══ Given material

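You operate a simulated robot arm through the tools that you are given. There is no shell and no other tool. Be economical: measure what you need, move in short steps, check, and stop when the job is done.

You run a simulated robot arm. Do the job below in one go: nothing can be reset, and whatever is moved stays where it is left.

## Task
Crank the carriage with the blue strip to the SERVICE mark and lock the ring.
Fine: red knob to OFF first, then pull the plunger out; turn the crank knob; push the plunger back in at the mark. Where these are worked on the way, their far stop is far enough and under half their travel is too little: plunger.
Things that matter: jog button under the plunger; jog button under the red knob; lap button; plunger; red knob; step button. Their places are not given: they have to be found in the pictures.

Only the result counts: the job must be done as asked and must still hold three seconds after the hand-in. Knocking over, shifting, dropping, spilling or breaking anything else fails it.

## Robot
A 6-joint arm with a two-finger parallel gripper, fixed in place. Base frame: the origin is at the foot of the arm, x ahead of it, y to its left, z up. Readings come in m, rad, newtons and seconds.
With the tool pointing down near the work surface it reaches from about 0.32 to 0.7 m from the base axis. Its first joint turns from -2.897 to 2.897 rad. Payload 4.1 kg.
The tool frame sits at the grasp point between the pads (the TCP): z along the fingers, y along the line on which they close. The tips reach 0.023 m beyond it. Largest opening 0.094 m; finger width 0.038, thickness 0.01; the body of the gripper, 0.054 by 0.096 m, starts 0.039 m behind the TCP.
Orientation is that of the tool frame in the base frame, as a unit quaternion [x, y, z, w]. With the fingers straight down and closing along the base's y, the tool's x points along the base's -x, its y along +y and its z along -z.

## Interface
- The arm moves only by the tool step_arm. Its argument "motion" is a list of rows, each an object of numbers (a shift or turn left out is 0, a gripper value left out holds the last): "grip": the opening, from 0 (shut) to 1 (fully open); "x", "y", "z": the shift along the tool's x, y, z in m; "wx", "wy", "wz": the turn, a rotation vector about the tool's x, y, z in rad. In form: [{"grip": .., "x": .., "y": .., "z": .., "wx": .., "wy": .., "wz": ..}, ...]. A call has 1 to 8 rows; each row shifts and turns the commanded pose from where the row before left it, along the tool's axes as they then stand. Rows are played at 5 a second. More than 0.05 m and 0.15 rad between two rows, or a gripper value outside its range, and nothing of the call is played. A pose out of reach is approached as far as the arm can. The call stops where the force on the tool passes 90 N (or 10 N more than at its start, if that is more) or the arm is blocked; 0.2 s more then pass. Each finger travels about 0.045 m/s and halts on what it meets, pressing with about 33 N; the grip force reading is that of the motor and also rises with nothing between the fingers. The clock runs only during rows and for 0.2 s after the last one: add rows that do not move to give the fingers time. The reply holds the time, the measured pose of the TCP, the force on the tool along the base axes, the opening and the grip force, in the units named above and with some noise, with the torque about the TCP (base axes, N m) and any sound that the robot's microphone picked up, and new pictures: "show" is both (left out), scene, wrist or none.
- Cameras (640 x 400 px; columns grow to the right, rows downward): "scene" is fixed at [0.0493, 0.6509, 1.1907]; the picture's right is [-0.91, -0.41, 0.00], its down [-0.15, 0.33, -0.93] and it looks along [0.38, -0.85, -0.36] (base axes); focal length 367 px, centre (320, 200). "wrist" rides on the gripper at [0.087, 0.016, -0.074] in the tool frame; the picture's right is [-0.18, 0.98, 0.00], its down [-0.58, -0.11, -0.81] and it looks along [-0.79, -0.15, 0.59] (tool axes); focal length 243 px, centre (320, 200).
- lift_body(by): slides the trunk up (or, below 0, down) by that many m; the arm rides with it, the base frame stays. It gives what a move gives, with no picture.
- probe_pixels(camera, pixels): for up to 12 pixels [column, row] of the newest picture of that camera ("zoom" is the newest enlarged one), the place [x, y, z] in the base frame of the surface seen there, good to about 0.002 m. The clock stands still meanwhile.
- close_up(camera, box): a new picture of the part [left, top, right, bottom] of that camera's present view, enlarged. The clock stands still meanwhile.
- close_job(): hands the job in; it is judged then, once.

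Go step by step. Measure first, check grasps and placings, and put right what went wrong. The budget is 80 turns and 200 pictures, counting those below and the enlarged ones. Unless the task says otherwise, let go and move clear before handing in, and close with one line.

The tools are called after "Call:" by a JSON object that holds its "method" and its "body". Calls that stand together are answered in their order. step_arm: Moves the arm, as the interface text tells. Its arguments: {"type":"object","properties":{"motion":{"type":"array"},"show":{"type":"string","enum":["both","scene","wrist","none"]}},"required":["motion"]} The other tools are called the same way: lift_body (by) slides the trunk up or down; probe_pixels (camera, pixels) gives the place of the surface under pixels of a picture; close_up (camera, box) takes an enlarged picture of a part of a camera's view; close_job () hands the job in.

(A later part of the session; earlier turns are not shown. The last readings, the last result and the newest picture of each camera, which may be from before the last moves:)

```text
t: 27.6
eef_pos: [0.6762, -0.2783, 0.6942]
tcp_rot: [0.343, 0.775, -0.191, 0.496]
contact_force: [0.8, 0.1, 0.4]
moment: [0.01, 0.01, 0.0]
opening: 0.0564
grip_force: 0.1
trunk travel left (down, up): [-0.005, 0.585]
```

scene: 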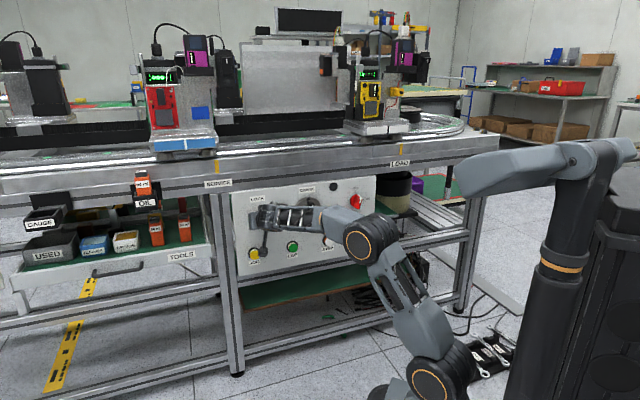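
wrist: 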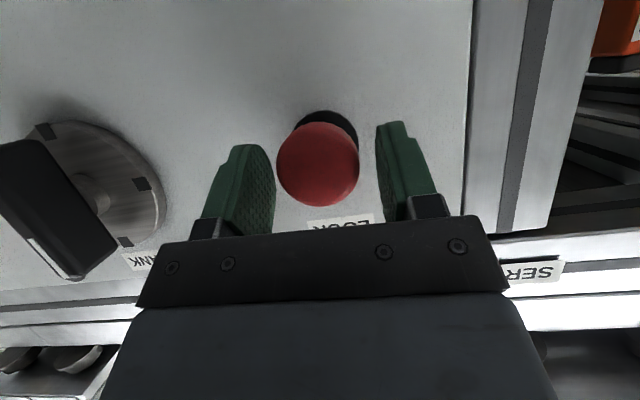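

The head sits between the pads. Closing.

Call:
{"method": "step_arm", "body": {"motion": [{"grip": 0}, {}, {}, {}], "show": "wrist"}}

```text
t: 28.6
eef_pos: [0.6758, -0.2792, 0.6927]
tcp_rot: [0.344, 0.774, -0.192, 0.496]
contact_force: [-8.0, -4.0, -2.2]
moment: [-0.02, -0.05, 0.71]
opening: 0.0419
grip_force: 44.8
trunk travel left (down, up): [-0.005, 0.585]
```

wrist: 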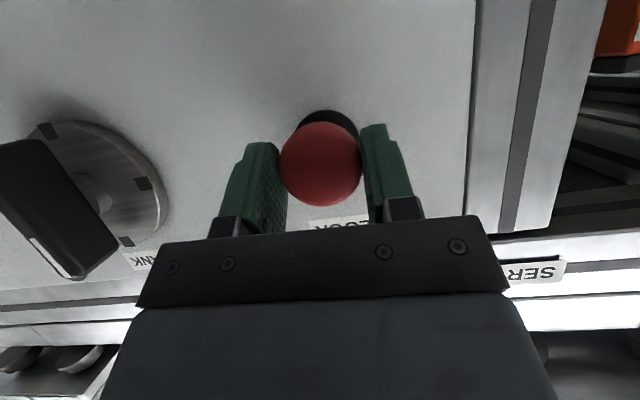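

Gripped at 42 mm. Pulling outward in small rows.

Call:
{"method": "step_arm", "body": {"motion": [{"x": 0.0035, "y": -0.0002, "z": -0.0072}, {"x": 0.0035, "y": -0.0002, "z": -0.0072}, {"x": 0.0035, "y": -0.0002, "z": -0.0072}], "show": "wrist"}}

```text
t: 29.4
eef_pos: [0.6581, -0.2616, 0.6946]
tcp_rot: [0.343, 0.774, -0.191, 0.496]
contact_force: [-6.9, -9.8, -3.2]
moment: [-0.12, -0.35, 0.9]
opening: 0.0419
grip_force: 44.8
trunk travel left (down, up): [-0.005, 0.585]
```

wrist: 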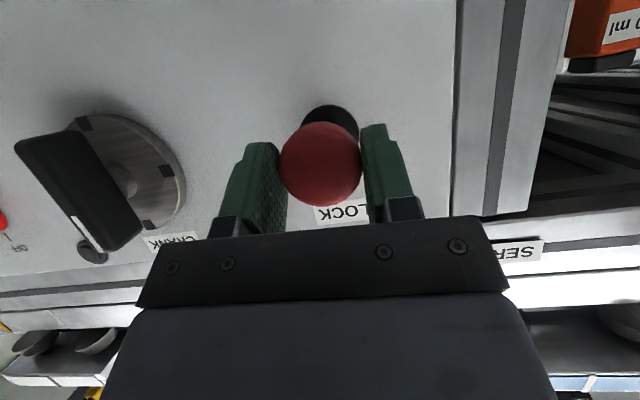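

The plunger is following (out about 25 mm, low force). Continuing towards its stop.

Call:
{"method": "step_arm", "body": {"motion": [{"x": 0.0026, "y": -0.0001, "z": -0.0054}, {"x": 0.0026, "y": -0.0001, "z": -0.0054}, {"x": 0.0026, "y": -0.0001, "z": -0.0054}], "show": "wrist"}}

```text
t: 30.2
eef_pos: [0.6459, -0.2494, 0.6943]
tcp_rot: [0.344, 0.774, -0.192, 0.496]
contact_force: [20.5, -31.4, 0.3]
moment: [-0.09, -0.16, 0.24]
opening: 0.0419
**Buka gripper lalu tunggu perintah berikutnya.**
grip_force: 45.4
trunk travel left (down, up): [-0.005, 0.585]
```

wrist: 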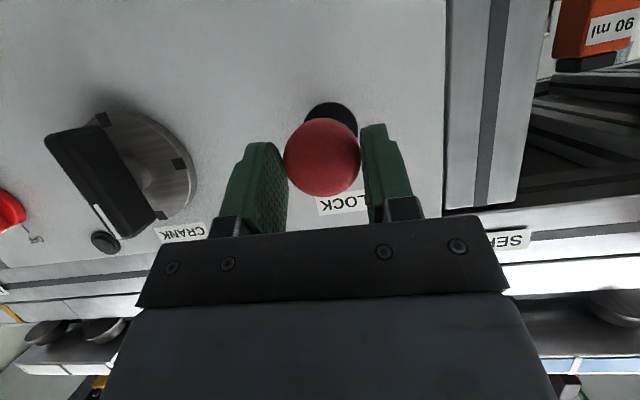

════

## [Exercise description]
State the number of lines in the data that include the string "view", and add nothing else.

## [Answer below]
2